Não deixe de conferir nosso Podcast!

Resenha | O Irlandês

Com um ritmo lento e, ás vezes, desgastante nas três horas e meia de duração, O Irlandês é uma jornada  sobre a vida de homens poderosos no submundo do crime americano que encontram o auge e como eles caem, fazendo com que atores já consagrados como Robert De Niro e Al Pacino reascendam o antigo brilho de outrora, ao entregar mais um papel marcante em suas carreiras.

Resultado de imagem para o irlandês

É bom ser sincero com o leitor já no começo dessa resenha: O Irlandês não é para todos os expectadores. Longe de grandes sequencias de ação e de tomadas chamativas, o ritmo mais devagar, acompanhando os seus personagens em diferentes etapas de suas vidas, pode chatear o público que queria uma história mais ágil e sangrenta, como foi em outros trabalhos de Martin Scorcese, como em Os Infiltrados, por exemplo.

Para falar a verdade, não espere de O Irlandês um épico da máfia, sendo um novo O Poderoso Chefão.
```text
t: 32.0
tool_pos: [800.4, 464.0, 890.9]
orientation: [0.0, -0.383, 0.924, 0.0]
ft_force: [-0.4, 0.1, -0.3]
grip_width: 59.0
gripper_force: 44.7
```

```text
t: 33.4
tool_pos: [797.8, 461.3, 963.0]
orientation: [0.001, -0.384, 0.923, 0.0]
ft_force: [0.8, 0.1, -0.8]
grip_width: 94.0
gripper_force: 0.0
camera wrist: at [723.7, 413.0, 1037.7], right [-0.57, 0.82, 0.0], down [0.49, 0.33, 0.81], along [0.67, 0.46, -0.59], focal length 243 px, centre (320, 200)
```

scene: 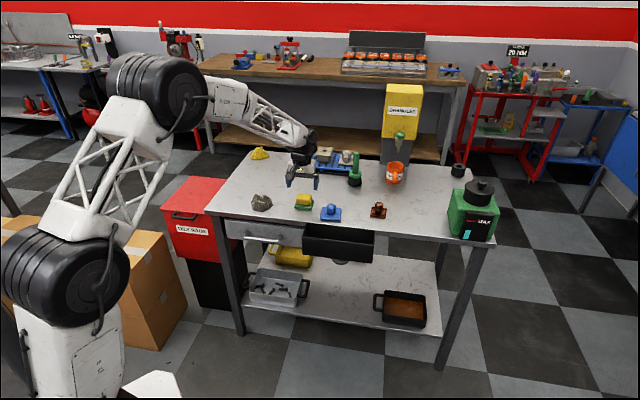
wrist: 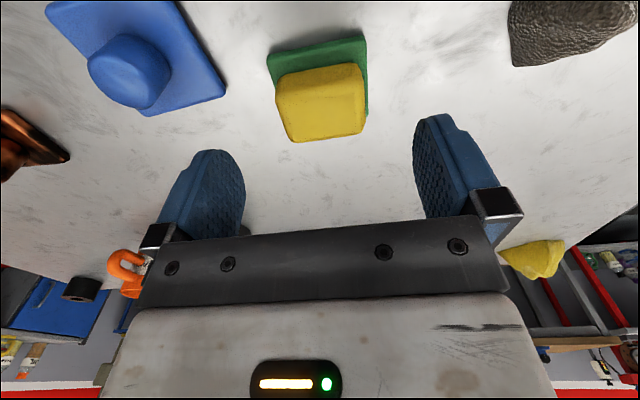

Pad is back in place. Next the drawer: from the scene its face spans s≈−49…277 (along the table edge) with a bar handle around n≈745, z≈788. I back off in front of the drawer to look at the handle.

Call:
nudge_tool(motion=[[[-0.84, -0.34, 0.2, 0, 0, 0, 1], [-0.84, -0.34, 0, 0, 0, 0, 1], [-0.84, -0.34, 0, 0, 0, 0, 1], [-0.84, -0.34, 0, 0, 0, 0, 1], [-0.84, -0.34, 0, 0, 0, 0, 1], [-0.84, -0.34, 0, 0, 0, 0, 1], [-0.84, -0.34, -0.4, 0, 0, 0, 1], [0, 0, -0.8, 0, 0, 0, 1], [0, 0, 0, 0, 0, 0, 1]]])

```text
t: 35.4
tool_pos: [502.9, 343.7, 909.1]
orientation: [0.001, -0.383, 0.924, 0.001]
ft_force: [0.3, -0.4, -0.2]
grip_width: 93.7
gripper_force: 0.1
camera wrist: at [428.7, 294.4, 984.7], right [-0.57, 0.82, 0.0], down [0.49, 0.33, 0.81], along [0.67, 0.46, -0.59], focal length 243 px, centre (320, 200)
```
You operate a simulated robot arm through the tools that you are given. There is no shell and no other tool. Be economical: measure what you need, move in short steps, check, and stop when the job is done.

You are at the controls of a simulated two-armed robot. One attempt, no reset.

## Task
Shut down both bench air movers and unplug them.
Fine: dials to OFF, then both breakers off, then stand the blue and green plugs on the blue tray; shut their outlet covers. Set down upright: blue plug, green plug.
Talvez, a referência maior que temos aqui seria em Era Uma Vez na América, de Sérgio Leone, onde, também, atuaram Robert De Niro e Joe Pesci.

São três horas e meia de um filme que acompanhará a juventude (o começo), a vida adulta (o auge) e a velhice (a queda) de seus personagens, homens importantes da história americana, como Jimmy Hoffa, e outros nem tanto, mas que estavam nas sombras do poder, como o personagem principal, Frank “O Irlandês” Sheeran.

E é esse outro ponto que pode desagradar a platéia, em especial, a brasileira. O Irlandês é um filme sobre a história americana do crime entre a década de 1950 e 1970. Ou seja, quem não a conhece, como o assassinato de Jonh F. Kennedy (e seu envolvimento com a máfia) ou a importância do sumiço de Jimmy Hoffa, pode ter sérios problemas em se conectar com os personagens.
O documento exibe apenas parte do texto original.